— Source —

····················

聖書と歴史の学習館

イスカリオテのユダイエスを裏切り良心に苛まれる

01/04

イスカリオテのユダ

ユダは、イエスを死に至らしめた「裏切り者」とされています。英語ではユダという名前は裏切り者の同義語になっているほど、罵倒され、忌み嫌われてきました。ユダは殺害をたくらむ反イエス派に銀貨三十枚で、イエスを引き渡してしまったからです。

New Testament

すると、イエスは言われた。「あなたがた十二人は、わたしが選んだのではないか。ところが、その中の一人は悪魔だ。」イスカリオテのシモンの子ユダのことを言われたのである。このユダは、十二人の一人でありながら、イエスを裏切ろうとしていた。

ヨハネによる福音書 6章70節~71節
©日本聖書教会「新約聖書」

02/04

意外だったユダの裏切り

ユダの裏切りは、実は他の弟子にとっては思いもしなかった出来事でした。ユダはイエスー行の金入れを預かるほど信頼されていたからです。最後の晩餐でイエスが「あなたがたのうちの一人がわたしを裏切ろうとしている。」と言われたときには皆が衝撃を受けますが、ユダが裏切ることになるとは誰も思わなかったといわれています。他の弟子たちがユダの横領に気づいたのは、本人が自殺した後のことでした。

New Testament

そのとき、十二人の一人で、イスカリオテのユダという者が、祭司長たちのところへ行き、「あの男をあなたたちに引き渡せば、幾らくれますか」と言った。そこで、彼らは銀貨三十枚を支払うことにした。そのときから、ユダはイエスを引き渡そうと、良い機会をねらっていた。
除酵祭の第一日に、弟子たちがイエスのところに来て、「どこに、過越の食事をなさる用意をいたしましょうか」と言った。イエスは言われた。「都のあの人のところに行ってこう言いなさい。『先生が、「わたしの時が近づいた。お宅で弟子たちと一緒に過越の食事をする」と言っています。』」弟子たちは、イエスに命じられたとおりにして、過越の食事を準備した。
夕方になると、イエスは十二人と一緒に食事の席に着かれた。一同が食事をしているとき、イエスは言われた。 「はっきり言っておくが、あなたがたのうちの一人がわたしを裏切ろうとしている。」弟子たちは非常に心を痛めて、「主よ、まさかわたしのことでは」と代わる代わる言い始めた。
イエスはお答えになった。「わたしと一緒に手で鉢に食べ物を浸した者が、わたしを裏切る。人の子は、聖書に書いてあるとおりに、去って行く。だが、人の子を裏切るその者は不幸だ。生まれなかった方が、その者のためによかった。」
イエスを裏切ろうとしていたユダが口をはさんで、「先生、まさかわたしのことでは」と言うと、イエスは言われた。「それはあなたの言ったことだ。」

マタイによる福音書26章14節~25節
日本聖書教会「新約聖書」

····················

— Work to do —
I need one stretch of the source verbatim, from "夕方になると、イエスは十二人" to "れはあなたの言ったことだ。」".

····················

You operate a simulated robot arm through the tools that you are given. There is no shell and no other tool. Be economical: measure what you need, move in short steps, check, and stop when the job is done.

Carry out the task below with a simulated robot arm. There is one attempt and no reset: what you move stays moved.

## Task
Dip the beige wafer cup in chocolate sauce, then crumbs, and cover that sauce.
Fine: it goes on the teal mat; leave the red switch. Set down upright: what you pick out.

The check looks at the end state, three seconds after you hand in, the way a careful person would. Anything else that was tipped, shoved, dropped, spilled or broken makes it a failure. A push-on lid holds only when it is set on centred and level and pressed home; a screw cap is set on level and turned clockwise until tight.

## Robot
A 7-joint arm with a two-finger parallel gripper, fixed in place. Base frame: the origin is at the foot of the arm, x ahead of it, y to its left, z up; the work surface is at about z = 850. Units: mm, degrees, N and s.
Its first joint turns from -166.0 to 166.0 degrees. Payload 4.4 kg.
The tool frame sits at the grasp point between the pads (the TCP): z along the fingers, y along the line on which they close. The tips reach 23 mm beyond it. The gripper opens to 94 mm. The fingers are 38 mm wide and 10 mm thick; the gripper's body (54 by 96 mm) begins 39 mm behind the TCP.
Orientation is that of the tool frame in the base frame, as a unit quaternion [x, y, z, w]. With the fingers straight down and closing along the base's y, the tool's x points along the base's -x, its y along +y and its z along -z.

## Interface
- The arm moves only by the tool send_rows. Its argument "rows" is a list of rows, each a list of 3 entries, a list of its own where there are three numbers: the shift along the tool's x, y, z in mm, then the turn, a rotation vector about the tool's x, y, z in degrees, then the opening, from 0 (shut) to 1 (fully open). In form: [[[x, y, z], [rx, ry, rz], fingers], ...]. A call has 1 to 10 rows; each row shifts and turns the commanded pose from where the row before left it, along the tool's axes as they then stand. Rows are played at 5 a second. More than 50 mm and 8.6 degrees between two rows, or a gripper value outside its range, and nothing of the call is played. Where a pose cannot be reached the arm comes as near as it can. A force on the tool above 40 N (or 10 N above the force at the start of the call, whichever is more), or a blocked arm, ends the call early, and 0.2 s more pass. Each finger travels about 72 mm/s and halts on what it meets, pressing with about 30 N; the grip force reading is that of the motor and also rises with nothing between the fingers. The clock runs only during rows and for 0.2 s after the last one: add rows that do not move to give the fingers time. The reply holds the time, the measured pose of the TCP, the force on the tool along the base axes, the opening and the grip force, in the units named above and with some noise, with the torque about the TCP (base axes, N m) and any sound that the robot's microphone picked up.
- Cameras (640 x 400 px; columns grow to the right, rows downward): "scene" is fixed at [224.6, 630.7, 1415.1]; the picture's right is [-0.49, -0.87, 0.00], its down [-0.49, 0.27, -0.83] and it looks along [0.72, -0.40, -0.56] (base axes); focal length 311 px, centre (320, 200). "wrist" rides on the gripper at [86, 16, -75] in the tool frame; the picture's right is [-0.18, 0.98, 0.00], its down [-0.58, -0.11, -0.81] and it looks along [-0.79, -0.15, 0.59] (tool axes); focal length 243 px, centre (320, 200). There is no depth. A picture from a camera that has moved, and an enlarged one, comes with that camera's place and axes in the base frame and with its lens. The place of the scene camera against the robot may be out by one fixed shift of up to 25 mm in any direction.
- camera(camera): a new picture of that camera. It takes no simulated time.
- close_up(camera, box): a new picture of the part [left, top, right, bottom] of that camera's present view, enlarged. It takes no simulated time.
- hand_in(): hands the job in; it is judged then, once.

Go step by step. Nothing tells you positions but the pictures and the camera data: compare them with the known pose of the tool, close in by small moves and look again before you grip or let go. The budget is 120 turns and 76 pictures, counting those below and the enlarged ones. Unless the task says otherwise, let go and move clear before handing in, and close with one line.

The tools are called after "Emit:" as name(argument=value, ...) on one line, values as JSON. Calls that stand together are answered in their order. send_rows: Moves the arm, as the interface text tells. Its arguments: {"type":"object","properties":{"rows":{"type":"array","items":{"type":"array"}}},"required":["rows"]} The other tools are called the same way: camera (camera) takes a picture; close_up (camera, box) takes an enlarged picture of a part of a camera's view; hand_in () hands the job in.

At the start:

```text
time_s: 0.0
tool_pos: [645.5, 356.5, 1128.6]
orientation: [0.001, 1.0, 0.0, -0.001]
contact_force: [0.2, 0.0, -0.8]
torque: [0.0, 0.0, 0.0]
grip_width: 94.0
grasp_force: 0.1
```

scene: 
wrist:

····················

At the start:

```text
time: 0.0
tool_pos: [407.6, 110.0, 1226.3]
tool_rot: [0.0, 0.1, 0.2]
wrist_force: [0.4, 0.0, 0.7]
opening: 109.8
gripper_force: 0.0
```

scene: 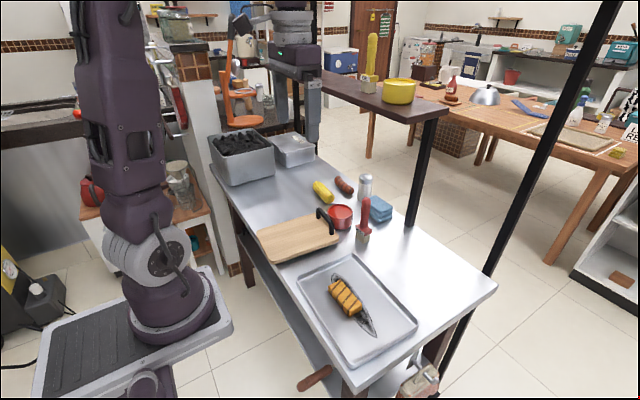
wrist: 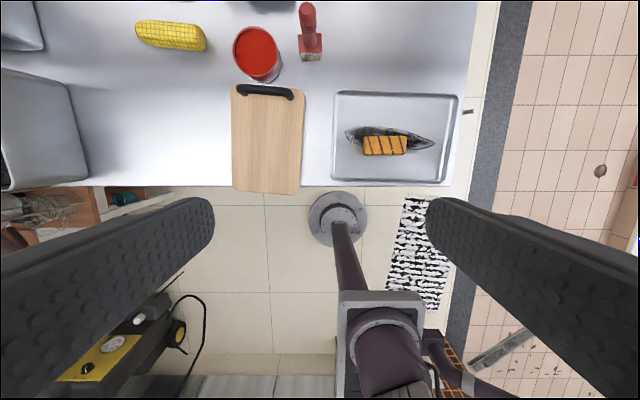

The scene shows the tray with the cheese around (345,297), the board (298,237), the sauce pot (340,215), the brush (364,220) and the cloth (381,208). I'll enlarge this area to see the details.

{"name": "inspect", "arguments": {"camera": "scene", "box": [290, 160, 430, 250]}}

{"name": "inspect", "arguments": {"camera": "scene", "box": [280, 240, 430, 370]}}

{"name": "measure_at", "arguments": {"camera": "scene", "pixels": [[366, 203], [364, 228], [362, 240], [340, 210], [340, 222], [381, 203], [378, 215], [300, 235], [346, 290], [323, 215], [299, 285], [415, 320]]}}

····················

— Exercise output —
夕方になると、イエスは十二人と一緒に食事の席に着かれた。一同が食事をしているとき、イエスは言われた。 「はっきり言っておくが、あなたがたのうちの一人がわたしを裏切ろうとしている。」弟子たちは非常に心を痛めて、「主よ、まさかわたしのことでは」と代わる代わる言い始めた。
イエスはお答えになった。「わたしと一緒に手で鉢に食べ物を浸した者が、わたしを裏切る。人の子は、聖書に書いてあるとおりに、去って行く。だが、人の子を裏切るその者は不幸だ。生まれなかった方が、その者のためによかった。」
イエスを裏切ろうとしていたユダが口をはさんで、「先生、まさかわたしのことでは」と言うと、イエスは言われた。「それはあなたの言ったことだ。」